Program aimed at criminal immigrants criticized
CHAMPAIGN — While advocates for local immigrants expressed concerns at a forum on Thursday night over a controversial program used by law enforcement to detain and deport immigrants, Champaign County's new jail superintendent announced changes intended to improve local implementation of the program.
More than 125 people turned out for a forum on the so-called Secure Communities program at the Champaign Public Library. The forum was presented by the Champaign-Urbana Immigration Forum, a group of citizens interested in the plight of immigrants in the community.
Josh Hoyt, director of the Illinois Coalition for Immigration and Refugee Rights, said Secure Communities is a program launched by the Bush administration in 2008 to remove dangerous criminal immigrants who pose a threat to public safety.
The Champaign County sheriff's office participates in the program, which allows fingerprints of immigrants to be sent to the U.S. Immigration and Customs Enforcement and allows police to continue to keep people in custody so that ICE can pick them up and begin the process of deportation.
Jose Sanchez of the C-U Immigration Forum questioned how the program has been implemented.
"The program was supposed to deport high-level criminals, including people convicted of rape, drug possession and murder," Sanchez said. "But we're seeing people deported following traffic violations and for taking their kids to school. These people aren't criminals, and they should not be targeted."
"This program that is operating in our county isn't working, and there are ways we can change it and improve it," said Mike Doyle, executive director of the University YMCA.
Forum member Lucia Maldonado told the stories of a local 13-year-old girl whose father suddenly disappeared after he was picked up and an area mother who was held at the county jail for four days after she was involved in a traffic accident.

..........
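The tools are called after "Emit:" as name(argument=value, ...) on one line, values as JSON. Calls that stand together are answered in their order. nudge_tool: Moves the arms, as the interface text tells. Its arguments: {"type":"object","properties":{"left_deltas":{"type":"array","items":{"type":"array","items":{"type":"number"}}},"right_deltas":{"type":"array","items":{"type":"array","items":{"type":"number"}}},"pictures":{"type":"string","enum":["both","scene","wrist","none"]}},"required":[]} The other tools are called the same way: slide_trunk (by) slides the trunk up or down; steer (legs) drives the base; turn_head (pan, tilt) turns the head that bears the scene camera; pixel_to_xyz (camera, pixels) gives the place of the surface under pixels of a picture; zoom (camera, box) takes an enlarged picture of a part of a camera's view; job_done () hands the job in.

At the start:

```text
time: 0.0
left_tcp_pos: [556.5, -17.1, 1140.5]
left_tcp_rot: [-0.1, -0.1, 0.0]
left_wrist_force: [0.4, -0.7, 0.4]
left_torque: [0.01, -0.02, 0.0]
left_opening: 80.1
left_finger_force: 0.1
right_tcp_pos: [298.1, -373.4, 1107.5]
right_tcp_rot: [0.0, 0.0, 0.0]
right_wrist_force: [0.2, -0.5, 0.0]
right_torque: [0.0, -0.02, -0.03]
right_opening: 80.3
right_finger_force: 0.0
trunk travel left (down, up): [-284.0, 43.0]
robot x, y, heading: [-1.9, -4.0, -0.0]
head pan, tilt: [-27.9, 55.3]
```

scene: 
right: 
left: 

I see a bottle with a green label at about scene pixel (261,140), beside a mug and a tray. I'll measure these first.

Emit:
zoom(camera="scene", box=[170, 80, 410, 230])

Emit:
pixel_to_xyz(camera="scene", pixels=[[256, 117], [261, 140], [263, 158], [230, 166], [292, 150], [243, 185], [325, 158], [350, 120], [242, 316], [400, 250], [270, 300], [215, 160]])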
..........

"It is a horrendous situation," Maldonado said. "Many immigrants have lost their trust with the police department, and that trust has been broken."
Forum member Aaron Johnson-Ortiz suggested a series of changes to the local program, including the suspension of all immigration holds at the county jail, especially for non-criminals, and improvements to documentation and the flow of information.
Champaign County sheriff's Capt. Allen Jones, the new jail superintendent, announced the creation of a process that he said will include detailed accountability for all people held under the Secure Communities program.
Jones said the sheriff's office will also create a document, written in both English and Spanish, to be given to all people being held for ICE. The document will include information about the charges the person being held faces, the posting of bonds and what happens to him or her when the local bond has been posted.
"We will do what we can to make this process function in the best way it can," Jones said.